Dans une expérience, les chercheurs ont donné à chaque participant une barre de chocolat, en la plaçant sur leur bureau – mais en leur disant également qu’ils n’étaient pas autorisés à la manger. Pendant trente minutes, les participants ont travaillé sur un projet, avec la barre de chocolat qui les fixait pendant tout ce temps. Enfin, une fois le projet terminé, les chercheurs ont dit aux participants que la barre de chocolat était à eux. Mais avant de partir, les gens ont eu le choix : garder le chocolat, ou le revendre à un prix qu’ils ont déterminé.

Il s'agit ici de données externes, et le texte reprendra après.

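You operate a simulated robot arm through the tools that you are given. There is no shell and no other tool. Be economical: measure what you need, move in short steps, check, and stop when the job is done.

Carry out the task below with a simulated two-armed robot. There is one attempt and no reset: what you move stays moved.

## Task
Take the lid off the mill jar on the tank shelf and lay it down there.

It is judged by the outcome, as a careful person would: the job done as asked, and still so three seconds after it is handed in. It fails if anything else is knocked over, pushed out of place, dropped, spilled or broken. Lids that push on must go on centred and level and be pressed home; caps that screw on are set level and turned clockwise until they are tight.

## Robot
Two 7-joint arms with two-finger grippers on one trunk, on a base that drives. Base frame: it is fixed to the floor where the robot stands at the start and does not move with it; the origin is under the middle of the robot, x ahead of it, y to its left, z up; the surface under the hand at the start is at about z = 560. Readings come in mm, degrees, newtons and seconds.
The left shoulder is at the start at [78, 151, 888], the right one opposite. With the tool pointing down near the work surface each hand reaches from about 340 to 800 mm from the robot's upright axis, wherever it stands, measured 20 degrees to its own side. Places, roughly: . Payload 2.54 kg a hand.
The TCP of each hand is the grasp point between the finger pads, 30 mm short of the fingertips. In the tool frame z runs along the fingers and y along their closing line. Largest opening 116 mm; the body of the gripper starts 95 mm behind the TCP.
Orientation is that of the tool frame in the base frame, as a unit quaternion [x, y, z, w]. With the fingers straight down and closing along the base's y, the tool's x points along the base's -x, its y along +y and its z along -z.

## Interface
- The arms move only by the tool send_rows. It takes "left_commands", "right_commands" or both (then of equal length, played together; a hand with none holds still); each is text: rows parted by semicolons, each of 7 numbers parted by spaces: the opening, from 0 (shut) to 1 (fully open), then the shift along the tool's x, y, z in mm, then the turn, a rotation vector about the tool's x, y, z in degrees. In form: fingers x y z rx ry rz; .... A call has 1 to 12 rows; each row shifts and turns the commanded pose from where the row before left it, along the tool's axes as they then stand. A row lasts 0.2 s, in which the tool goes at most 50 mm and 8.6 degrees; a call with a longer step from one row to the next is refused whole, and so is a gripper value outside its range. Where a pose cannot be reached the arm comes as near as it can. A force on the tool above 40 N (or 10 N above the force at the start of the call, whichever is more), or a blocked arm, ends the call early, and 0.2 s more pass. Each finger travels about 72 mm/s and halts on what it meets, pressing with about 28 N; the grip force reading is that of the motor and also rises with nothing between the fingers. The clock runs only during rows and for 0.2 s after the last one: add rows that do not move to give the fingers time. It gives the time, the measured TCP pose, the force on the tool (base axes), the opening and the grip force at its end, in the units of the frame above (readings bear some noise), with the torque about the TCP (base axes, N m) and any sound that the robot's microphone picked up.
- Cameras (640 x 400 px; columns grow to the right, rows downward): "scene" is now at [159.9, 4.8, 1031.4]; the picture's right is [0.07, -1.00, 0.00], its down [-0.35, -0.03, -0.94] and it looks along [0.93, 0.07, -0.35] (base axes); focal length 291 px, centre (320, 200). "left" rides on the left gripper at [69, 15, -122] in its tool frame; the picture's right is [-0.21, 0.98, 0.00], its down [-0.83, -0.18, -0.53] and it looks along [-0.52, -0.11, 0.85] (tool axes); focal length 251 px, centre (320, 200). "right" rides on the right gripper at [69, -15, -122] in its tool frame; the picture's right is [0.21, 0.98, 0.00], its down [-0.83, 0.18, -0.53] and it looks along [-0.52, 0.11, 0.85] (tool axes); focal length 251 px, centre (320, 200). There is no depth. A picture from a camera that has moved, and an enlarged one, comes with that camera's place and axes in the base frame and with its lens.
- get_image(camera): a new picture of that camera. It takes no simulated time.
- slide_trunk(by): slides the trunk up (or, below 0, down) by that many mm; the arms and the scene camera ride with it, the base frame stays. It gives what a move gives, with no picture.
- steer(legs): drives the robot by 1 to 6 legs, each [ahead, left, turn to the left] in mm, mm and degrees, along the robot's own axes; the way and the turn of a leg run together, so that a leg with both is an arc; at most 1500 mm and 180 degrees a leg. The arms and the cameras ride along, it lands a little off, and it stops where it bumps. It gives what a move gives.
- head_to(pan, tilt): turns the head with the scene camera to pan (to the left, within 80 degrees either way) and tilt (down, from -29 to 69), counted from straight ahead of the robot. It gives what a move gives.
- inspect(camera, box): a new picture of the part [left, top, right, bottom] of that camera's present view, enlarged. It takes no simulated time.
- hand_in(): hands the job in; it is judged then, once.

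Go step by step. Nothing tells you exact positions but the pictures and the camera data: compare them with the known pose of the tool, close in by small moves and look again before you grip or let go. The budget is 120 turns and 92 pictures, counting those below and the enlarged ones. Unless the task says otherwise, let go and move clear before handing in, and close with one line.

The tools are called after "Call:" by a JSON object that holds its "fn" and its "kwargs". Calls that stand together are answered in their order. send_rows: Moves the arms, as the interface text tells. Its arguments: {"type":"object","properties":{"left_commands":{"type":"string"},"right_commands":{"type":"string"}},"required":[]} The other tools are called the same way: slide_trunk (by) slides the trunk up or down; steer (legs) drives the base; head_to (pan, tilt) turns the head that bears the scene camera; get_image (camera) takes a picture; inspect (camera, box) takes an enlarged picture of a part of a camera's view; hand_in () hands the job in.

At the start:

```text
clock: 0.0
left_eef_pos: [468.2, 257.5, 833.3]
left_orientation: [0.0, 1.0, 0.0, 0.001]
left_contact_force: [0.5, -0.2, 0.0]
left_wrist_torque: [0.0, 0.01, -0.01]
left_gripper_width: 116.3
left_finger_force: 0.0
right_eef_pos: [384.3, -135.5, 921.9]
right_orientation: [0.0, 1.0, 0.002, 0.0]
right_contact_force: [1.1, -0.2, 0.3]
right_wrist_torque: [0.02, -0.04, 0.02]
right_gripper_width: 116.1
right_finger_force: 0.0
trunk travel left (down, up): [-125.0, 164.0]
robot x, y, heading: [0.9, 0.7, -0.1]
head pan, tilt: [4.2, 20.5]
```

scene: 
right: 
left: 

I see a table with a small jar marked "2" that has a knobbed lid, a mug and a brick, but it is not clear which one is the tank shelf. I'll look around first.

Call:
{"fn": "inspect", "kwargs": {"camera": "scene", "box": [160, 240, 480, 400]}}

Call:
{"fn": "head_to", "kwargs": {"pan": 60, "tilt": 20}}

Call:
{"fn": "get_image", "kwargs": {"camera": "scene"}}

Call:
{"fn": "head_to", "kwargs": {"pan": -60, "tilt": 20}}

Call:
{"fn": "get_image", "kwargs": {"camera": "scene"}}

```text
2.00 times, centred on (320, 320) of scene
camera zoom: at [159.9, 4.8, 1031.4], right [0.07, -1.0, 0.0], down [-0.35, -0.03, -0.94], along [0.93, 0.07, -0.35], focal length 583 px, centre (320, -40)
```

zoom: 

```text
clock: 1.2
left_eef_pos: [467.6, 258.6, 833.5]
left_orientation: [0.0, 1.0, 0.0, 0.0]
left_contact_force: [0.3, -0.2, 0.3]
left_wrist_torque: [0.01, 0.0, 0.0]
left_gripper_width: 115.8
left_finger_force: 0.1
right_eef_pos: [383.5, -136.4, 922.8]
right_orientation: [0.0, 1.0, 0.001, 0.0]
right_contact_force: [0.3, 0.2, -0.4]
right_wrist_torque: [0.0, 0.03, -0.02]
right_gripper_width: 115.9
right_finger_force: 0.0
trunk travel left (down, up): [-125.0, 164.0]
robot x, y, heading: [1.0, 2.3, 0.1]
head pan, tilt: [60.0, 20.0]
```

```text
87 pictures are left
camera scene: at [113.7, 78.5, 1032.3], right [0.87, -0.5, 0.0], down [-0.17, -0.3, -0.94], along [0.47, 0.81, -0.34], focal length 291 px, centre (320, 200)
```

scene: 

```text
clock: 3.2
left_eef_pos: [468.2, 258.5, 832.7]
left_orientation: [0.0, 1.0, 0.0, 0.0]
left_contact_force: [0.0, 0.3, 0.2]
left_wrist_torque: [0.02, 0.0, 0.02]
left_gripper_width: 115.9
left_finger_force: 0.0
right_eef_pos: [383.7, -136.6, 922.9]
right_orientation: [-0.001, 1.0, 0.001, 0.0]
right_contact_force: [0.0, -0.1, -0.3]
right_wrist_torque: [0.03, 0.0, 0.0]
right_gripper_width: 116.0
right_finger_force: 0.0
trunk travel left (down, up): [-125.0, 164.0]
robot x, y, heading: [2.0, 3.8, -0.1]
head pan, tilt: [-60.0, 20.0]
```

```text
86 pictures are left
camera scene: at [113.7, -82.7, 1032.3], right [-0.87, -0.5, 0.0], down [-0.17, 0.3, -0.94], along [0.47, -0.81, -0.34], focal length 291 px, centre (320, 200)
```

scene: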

En moyenne, les participants qui ont revendu la barre de chocolat l’ont vendue 1,72 $. Cependant, dans un autre groupe, où la barre de chocolat était simplement remise aux gens comme une récompense à la fin du projet au lieu de rester sur leur bureau pendant une demi-heure, les gens n’ont évalué le chocolat qu’à 1,35 $.7 C’est l’effet de dotation à l’œuvre.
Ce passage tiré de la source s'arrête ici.